As opções terapêuticas são escassas e em casos de estenose, a utilização da valvoplastia mitral percutânea não tem bons resultados, pois o acometimento não ocorre no plano comissural. Já a cirurgia de troca valvar costuma apresentar elevada morbimortalidade, chegando até mesmo a evoluir para disjunção átrio-ventricular na mesa de cirurgia. Devido ao anel ser extremamente doente, Leaks paraprotéticos são comuns e elevam a morbidade durante o acompanhamento a longo prazo (quer saber mais sobre Leak? Clique aqui). Diante disso, no atual cenário, o tratamento é clínico com uso de medicações como diuréticos e betabloqueadores, já que não dispomos de terapêutica específica.

O diagnóstico basicamente é realizado pela ecocardiografia, em que são obtidas imagens claras da extensão da calcificação, associado a avaliação hemodinâmica para graduar a intensidade da lesão e suas repercussões. Em casos duvidosos, podemos lançar mão da complementação transesófagica ou de outras modalidades diagnósticas como a tomografia e até mesmo do cateterismo cardíaco para avaliar gradientes cavitários. Em pacientes com MAC, a ressonância não se mostrou método adequado para essa avaliação.

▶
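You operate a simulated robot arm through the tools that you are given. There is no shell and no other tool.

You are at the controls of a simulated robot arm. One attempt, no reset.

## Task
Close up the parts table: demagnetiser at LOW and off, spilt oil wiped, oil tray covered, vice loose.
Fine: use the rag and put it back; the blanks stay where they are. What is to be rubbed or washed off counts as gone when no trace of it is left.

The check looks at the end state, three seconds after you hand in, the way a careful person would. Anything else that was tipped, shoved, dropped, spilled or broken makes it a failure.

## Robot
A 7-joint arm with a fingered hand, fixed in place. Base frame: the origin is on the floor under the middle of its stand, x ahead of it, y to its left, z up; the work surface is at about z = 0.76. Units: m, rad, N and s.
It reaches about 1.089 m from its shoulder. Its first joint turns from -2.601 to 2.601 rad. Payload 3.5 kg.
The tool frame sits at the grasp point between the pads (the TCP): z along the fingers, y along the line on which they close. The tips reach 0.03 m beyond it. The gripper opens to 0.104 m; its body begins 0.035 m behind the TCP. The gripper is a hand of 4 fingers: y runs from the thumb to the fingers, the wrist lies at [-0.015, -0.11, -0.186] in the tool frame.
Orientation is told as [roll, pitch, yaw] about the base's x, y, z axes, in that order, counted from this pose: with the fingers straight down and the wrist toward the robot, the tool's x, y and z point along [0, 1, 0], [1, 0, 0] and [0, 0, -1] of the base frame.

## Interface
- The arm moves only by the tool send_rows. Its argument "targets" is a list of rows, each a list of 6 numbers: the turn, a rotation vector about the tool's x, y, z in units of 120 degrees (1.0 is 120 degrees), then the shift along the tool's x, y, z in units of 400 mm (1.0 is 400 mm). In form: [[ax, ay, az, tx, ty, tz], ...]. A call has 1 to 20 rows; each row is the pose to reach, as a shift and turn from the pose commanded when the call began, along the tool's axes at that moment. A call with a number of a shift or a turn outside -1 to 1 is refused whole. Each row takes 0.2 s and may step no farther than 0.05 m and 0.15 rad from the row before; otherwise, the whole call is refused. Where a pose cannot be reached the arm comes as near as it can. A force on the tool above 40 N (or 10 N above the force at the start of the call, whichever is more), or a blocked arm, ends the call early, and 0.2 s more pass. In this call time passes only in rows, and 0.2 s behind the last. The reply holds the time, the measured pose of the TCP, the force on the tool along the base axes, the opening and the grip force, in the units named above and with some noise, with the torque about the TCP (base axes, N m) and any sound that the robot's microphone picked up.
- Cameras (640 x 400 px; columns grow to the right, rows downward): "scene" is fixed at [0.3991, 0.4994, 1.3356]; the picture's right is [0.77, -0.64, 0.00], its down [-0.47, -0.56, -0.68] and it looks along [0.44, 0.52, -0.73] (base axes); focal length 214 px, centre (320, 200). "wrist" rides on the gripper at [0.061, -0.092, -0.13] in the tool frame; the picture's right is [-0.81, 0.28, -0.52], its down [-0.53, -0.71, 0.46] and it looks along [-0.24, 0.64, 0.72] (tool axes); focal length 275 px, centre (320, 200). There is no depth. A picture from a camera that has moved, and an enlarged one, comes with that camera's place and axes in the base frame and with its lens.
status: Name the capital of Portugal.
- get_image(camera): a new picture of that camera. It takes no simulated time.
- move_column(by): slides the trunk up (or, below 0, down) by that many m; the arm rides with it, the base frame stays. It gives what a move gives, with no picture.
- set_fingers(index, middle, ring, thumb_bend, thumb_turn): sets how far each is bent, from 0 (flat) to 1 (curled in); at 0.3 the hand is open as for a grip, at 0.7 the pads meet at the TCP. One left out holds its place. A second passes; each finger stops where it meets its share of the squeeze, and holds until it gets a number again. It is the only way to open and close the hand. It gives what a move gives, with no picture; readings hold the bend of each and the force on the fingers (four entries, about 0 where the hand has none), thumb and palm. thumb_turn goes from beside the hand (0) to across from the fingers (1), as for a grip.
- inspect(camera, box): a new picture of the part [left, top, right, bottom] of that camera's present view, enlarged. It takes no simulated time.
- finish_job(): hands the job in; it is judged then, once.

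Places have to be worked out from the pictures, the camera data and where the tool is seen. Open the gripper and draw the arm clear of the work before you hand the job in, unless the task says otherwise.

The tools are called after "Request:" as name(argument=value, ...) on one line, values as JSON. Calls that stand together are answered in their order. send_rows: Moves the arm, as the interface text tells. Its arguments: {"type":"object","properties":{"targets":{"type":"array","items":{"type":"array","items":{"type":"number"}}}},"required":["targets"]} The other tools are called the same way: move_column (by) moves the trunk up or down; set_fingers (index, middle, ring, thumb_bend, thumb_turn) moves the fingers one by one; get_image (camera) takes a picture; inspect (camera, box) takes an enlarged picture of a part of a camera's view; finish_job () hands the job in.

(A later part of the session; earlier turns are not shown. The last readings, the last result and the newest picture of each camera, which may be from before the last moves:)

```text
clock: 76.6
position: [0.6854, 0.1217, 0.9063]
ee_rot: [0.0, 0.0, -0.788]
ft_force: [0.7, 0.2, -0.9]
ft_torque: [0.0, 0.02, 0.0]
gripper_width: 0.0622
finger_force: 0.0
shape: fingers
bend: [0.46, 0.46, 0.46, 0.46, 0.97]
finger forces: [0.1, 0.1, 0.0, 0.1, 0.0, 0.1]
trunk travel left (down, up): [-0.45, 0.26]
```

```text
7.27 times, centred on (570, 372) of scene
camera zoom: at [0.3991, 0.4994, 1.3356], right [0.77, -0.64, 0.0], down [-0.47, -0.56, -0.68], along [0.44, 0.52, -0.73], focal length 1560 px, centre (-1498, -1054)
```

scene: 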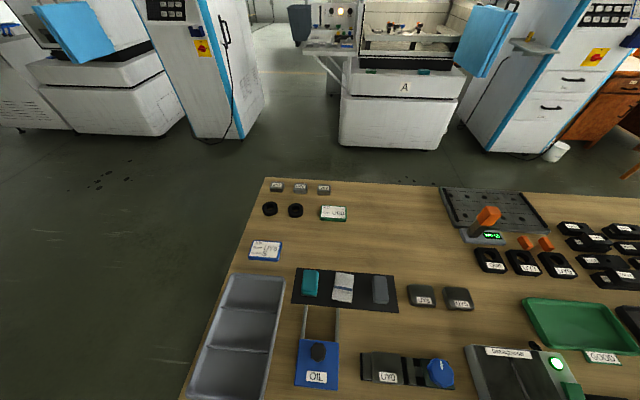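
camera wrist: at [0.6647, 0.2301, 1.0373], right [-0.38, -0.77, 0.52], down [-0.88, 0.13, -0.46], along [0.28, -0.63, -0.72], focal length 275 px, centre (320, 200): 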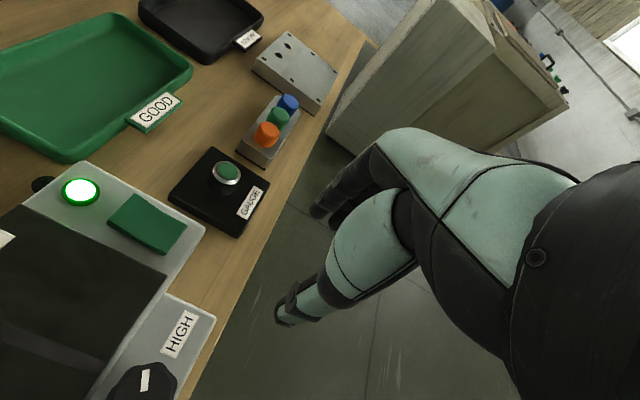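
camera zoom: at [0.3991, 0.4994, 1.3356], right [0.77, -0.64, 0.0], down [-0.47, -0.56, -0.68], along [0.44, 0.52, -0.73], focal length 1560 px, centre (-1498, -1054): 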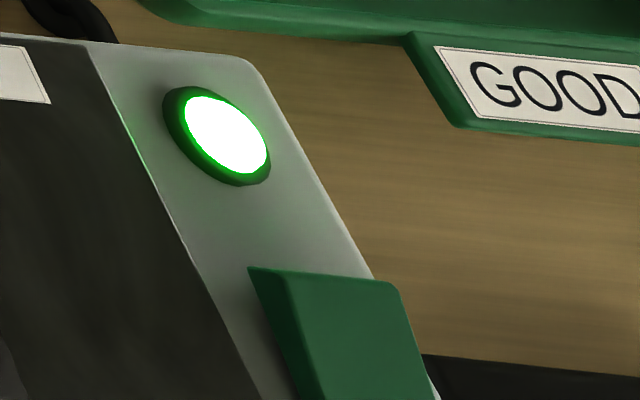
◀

Alguns quadros mais avançados evoluem com degeneração caseosa em que se formam, dentro da área calcificada, regiões de necrose que se assemelham a cistos. Esse achado entra no diagnóstico diferencial com tumores cardíacos diversos.

Recentemente alguns centros têm realizado a troca valvar mitral transcateter, em que se posiciona uma prótese valvar ancorada no anel mitral calcificado, o chamado “Valve-in-MAC”. Trata-se de procedimento ainda em fase inicial com uma série de comorbidades. A complicação mais temida é a obstrução da via de saída do ventrículo esquerdo (VSVE) e para se evitar esse desfecho, utiliza-se a reconstrução pela tomografia e faz-se uma simulação da prótese implantada, avaliando a área final da VSVE. Em alguns casos, pode ser necessária a alcoolização septal para reduzir o risco dessa obstrução, mas nesse grupo de pacientes, essa prática pode apresentar complicações graves como BAVT e CIV.

Referências:

  • Tsutsui RS, Banerjee K, Kapadia S, et al. Natural History of Mitral Stenosis in Patients With Mitral Annular Calcification. JACC Cardiovasc Imaging. 2019 Feb 11. pii: S1936-878X(19)30046-4.